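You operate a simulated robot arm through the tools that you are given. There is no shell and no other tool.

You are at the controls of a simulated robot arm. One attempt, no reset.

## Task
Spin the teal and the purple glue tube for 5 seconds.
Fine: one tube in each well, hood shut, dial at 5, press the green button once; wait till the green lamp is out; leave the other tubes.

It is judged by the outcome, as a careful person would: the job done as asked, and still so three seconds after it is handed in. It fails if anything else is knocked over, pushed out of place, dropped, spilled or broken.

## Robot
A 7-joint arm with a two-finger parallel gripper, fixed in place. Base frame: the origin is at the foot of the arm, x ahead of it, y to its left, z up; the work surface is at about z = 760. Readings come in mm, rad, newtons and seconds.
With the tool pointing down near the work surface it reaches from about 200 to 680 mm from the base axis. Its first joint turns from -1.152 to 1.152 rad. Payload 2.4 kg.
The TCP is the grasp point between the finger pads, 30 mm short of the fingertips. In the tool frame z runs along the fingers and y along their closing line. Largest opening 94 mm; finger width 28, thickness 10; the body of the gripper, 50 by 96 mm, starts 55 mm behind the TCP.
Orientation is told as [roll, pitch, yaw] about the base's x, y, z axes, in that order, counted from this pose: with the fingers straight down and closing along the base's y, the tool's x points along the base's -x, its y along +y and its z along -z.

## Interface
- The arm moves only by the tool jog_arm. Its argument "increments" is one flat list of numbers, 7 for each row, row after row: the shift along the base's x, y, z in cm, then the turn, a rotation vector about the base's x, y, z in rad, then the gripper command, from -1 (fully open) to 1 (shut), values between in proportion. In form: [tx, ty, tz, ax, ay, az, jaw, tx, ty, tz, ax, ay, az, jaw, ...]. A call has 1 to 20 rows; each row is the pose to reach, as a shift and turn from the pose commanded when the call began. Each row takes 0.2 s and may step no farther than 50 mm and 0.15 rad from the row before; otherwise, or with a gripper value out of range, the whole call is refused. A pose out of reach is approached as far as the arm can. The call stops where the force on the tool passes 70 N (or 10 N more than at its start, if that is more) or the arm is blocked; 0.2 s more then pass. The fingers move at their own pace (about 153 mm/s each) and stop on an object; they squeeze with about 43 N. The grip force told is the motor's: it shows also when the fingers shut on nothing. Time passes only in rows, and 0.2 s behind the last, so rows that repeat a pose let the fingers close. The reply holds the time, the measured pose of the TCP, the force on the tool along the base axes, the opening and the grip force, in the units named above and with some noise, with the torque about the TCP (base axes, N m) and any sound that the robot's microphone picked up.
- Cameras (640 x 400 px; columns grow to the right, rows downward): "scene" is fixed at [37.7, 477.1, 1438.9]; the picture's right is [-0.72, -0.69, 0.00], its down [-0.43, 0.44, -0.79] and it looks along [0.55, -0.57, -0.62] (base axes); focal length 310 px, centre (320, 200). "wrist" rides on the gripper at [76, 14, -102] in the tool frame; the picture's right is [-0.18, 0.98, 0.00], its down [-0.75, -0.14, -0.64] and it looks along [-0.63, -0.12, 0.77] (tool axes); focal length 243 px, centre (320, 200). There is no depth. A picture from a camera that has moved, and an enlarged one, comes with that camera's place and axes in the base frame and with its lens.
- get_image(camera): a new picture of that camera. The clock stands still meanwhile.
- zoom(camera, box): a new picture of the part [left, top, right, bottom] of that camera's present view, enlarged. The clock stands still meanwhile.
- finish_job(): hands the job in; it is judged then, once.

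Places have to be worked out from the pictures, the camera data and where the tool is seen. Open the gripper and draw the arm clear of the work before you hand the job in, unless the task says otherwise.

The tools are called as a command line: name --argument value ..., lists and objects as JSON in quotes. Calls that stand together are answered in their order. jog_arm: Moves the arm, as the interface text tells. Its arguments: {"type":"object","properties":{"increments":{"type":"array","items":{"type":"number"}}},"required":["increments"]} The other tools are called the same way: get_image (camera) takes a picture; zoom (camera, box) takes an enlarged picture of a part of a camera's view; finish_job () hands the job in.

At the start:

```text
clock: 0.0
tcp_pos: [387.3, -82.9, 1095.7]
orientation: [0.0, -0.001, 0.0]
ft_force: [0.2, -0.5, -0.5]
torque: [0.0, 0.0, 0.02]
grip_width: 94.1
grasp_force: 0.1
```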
-*-
### AIM
Copy out the whole listing exactly as written.

### RESPONSE TO THIS TASK
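You operate a simulated robot arm through the tools that you are given. There is no shell and no other tool.

You are at the controls of a simulated robot arm. One attempt, no reset.

## Task
Spin the teal and the purple glue tube for 5 seconds.
Fine: one tube in each well, hood shut, dial at 5, press the green button once; wait till the green lamp is out; leave the other tubes.

It is judged by the outcome, as a careful person would: the job done as asked, and still so three seconds after it is handed in. It fails if anything else is knocked over, pushed out of place, dropped, spilled or broken.

## Robot
A 7-joint arm with a two-finger parallel gripper, fixed in place. Base frame: the origin is at the foot of the arm, x ahead of it, y to its left, z up; the work surface is at about z = 760. Readings come in mm, rad, newtons and seconds.
With the tool pointing down near the work surface it reaches from about 200 to 680 mm from the base axis. Its first joint turns from -1.152 to 1.152 rad. Payload 2.4 kg.
The TCP is the grasp point between the finger pads, 30 mm short of the fingertips. In the tool frame z runs along the fingers and y along their closing line. Largest opening 94 mm; finger width 28, thickness 10; the body of the gripper, 50 by 96 mm, starts 55 mm behind the TCP.
Orientation is told as [roll, pitch, yaw] about the base's x, y, z axes, in that order, counted from this pose: with the fingers straight down and closing along the base's y, the tool's x points along the base's -x, its y along +y and its z along -z.

## Interface
- The arm moves only by the tool jog_arm. Its argument "increments" is one flat list of numbers, 7 for each row, row after row: the shift along the base's x, y, z in cm, then the turn, a rotation vector about the base's x, y, z in rad, then the gripper command, from -1 (fully open) to 1 (shut), values between in proportion. In form: [tx, ty, tz, ax, ay, az, jaw, tx, ty, tz, ax, ay, az, jaw, ...]. A call has 1 to 20 rows; each row is the pose to reach, as a shift and turn from the pose commanded when the call began. Each row takes 0.2 s and may step no farther than 50 mm and 0.15 rad from the row before; otherwise, or with a gripper value out of range, the whole call is refused. A pose out of reach is approached as far as the arm can. The call stops where the force on the tool passes 70 N (or 10 N more than at its start, if that is more) or the arm is blocked; 0.2 s more then pass. The fingers move at their own pace (about 153 mm/s each) and stop on an object; they squeeze with about 43 N. The grip force told is the motor's: it shows also when the fingers shut on nothing. Time passes only in rows, and 0.2 s behind the last, so rows that repeat a pose let the fingers close. The reply holds the time, the measured pose of the TCP, the force on the tool along the base axes, the opening and the grip force, in the units named above and with some noise, with the torque about the TCP (base axes, N m) and any sound that the robot's microphone picked up.
- Cameras (640 x 400 px; columns grow to the right, rows downward): "scene" is fixed at [37.7, 477.1, 1438.9]; the picture's right is [-0.72, -0.69, 0.00], its down [-0.43, 0.44, -0.79] and it looks along [0.55, -0.57, -0.62] (base axes); focal length 310 px, centre (320, 200). "wrist" rides on the gripper at [76, 14, -102] in the tool frame; the picture's right is [-0.18, 0.98, 0.00], its down [-0.75, -0.14, -0.64] and it looks along [-0.63, -0.12, 0.77] (tool axes); focal length 243 px, centre (320, 200). There is no depth. A picture from a camera that has moved, and an enlarged one, comes with that camera's place and axes in the base frame and with its lens.
- get_image(camera): a new picture of that camera. The clock stands still meanwhile.
- zoom(camera, box): a new picture of the part [left, top, right, bottom] of that camera's present view, enlarged. The clock stands still meanwhile.
- finish_job(): hands the job in; it is judged then, once.

Places have to be worked out from the pictures, the camera data and where the tool is seen. Open the gripper and draw the arm clear of the work before you hand the job in, unless the task says otherwise.

The tools are called as a command line: name --argument value ..., lists and objects as JSON in quotes. Calls that stand together are answered in their order. jog_arm: Moves the arm, as the interface text tells. Its arguments: {"type":"object","properties":{"increments":{"type":"array","items":{"type":"number"}}},"required":["increments"]} The other tools are called the same way: get_image (camera) takes a picture; zoom (camera, box) takes an enlarged picture of a part of a camera's view; finish_job () hands the job in.

At the start:

```text
clock: 0.0
tcp_pos: [387.3, -82.9, 1095.7]
orientation: [0.0, -0.001, 0.0]
ft_force: [0.2, -0.5, -0.5]
torque: [0.0, 0.0, 0.02]
grip_width: 94.1
grasp_force: 0.1
```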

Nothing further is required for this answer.